While all of this is nice, none of it is enough to elevate the game beyond a somewhat audiovisually-impressive romp to a blood-curdling experience that pushes you to the edge of your seat. None of the four difficulty settings offer too many challenges, except for Hard, and even then it's mostly business-as-usual, with a few atypical spots. One such spot is a battle with Pyramid Head that can easily last over an hour. If that sounds more tedious than challenging, that's because it is. And for goodness sakes, if a long hallway of locked doors doesn't yield something genuinely exciting the first 5-10 times, you start feeling safe in assuming the next 10-20 won't, either. There is one great scene where James is trapped in a locked room as unspeakably grotesque monsters fall down out of the ceiling to attack him. Moments like those - too few and far between.

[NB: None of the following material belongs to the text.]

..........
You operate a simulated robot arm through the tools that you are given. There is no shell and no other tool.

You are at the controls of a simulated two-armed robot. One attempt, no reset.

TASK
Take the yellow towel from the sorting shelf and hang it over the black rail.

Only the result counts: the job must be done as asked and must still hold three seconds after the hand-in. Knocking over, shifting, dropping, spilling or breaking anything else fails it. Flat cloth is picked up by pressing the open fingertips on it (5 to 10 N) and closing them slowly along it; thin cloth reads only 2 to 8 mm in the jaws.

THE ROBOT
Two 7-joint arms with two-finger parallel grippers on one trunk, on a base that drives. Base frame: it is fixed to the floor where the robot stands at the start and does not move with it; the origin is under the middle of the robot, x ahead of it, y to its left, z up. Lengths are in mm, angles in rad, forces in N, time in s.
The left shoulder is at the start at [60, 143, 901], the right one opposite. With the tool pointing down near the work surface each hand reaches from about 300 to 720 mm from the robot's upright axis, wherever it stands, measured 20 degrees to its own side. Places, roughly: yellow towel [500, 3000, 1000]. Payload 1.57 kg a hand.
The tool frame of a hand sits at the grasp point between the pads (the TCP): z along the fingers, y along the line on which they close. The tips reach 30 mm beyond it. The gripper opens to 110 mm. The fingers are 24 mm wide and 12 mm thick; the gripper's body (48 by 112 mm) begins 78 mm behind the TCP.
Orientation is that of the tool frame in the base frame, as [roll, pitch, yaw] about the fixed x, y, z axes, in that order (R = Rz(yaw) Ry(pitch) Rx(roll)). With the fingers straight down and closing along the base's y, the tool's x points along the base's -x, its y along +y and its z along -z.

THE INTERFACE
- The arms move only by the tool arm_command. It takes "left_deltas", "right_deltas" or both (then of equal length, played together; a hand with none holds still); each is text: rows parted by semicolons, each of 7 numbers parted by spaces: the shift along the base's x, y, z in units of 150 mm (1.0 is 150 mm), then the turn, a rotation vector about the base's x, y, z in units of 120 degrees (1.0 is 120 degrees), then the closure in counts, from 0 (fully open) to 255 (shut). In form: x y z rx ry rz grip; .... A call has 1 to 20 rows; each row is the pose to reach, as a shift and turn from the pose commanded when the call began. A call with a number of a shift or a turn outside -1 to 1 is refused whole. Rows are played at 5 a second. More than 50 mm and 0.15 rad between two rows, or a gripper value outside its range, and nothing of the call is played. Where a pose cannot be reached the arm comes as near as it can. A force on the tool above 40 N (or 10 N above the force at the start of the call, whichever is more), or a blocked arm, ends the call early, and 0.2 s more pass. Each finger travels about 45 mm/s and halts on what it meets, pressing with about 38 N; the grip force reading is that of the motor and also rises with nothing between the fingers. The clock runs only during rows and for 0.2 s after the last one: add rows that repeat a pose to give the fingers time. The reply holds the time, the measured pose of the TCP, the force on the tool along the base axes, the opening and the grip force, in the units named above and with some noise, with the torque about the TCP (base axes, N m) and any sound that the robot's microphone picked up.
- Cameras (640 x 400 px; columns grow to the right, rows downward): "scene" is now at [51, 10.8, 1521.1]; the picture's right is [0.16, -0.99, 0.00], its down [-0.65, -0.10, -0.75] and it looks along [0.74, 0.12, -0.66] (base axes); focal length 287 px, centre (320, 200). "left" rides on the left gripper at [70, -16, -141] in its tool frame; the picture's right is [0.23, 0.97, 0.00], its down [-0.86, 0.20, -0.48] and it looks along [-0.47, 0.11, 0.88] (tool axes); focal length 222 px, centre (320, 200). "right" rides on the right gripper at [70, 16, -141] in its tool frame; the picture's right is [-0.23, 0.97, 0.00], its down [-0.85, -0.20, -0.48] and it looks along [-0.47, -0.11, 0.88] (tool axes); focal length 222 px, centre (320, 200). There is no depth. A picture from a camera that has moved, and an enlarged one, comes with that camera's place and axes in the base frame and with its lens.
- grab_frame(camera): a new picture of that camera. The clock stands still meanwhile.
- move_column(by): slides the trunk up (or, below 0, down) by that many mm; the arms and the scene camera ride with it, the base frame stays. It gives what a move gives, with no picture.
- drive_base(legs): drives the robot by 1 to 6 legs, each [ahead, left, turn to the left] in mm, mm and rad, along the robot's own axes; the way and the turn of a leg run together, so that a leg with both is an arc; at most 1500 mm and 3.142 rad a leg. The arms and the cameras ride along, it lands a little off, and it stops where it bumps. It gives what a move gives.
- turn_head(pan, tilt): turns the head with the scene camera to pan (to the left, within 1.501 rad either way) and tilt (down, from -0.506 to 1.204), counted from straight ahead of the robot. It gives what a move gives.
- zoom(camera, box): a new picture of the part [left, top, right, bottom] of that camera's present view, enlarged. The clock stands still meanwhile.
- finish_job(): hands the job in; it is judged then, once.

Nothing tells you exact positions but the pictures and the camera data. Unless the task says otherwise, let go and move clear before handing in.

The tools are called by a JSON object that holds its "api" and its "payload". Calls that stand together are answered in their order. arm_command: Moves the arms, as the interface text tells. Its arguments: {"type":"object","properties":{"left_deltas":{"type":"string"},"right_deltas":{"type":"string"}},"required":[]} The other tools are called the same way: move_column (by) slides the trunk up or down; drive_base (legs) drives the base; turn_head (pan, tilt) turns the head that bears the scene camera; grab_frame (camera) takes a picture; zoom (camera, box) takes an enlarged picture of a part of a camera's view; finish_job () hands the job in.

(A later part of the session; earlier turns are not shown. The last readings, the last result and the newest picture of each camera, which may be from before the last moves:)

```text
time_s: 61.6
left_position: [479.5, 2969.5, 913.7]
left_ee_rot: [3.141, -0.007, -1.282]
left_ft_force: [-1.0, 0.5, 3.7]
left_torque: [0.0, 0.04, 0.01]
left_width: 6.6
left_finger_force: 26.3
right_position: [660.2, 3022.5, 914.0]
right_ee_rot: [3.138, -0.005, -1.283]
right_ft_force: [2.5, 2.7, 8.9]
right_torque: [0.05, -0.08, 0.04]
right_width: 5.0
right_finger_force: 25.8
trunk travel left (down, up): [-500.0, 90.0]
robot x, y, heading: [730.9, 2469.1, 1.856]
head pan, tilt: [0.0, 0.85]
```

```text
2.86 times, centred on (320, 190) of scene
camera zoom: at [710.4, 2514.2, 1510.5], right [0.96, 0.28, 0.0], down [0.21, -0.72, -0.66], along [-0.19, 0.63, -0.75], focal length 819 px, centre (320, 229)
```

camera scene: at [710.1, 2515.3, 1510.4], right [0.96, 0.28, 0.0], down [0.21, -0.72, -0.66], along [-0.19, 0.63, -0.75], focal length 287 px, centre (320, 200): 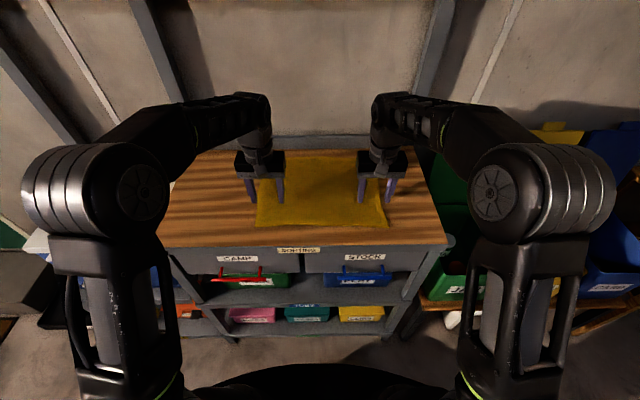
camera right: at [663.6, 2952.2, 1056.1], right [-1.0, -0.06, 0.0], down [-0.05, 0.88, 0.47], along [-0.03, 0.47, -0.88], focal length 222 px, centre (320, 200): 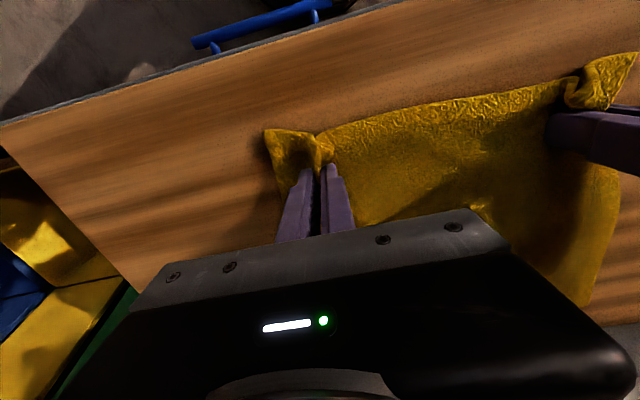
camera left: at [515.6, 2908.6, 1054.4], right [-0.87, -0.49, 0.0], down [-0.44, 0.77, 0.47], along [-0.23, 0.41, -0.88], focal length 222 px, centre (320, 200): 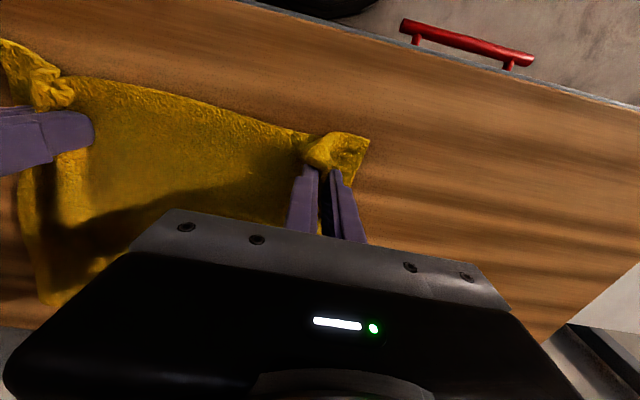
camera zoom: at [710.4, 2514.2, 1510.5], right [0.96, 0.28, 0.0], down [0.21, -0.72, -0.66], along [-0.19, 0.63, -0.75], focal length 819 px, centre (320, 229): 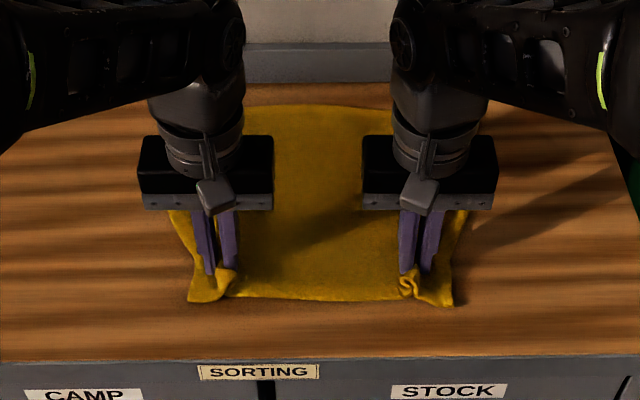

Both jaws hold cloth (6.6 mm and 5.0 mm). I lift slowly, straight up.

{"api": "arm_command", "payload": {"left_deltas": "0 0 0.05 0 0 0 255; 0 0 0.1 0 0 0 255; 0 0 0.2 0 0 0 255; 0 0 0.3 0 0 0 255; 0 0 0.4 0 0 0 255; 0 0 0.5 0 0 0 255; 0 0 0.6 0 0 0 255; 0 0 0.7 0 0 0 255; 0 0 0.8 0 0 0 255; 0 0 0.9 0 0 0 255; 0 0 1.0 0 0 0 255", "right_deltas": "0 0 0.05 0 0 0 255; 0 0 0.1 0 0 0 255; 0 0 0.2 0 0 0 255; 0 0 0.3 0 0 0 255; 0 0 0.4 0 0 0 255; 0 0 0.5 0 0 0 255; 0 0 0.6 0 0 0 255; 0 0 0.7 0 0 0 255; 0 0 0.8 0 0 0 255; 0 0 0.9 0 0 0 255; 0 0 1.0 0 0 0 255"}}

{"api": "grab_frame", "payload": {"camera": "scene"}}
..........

Are you absolutely sure you don't want me to go get the inflatable mattress?

Hellooooo, Nurse!

Maybe it's commendable that Konami was sensitive to the feelings of its audience in the wake of such emotionally-charged events as 9/11 and school shootings, but in hindsight it's easy to think that sentiment was misguided. The best way to have ramped up the tension would have been to simply make the game harder. (I would not necessarily say Resident Evil 0 was any scarier than Silent Hill 2, but it is much more difficult.) Instead, Silent Hill 2's methods of prolongation are artificial and excessive. It's probably not a good sign when upon completing a sequel, the thought I'm left with is, "I just hope the first one was better."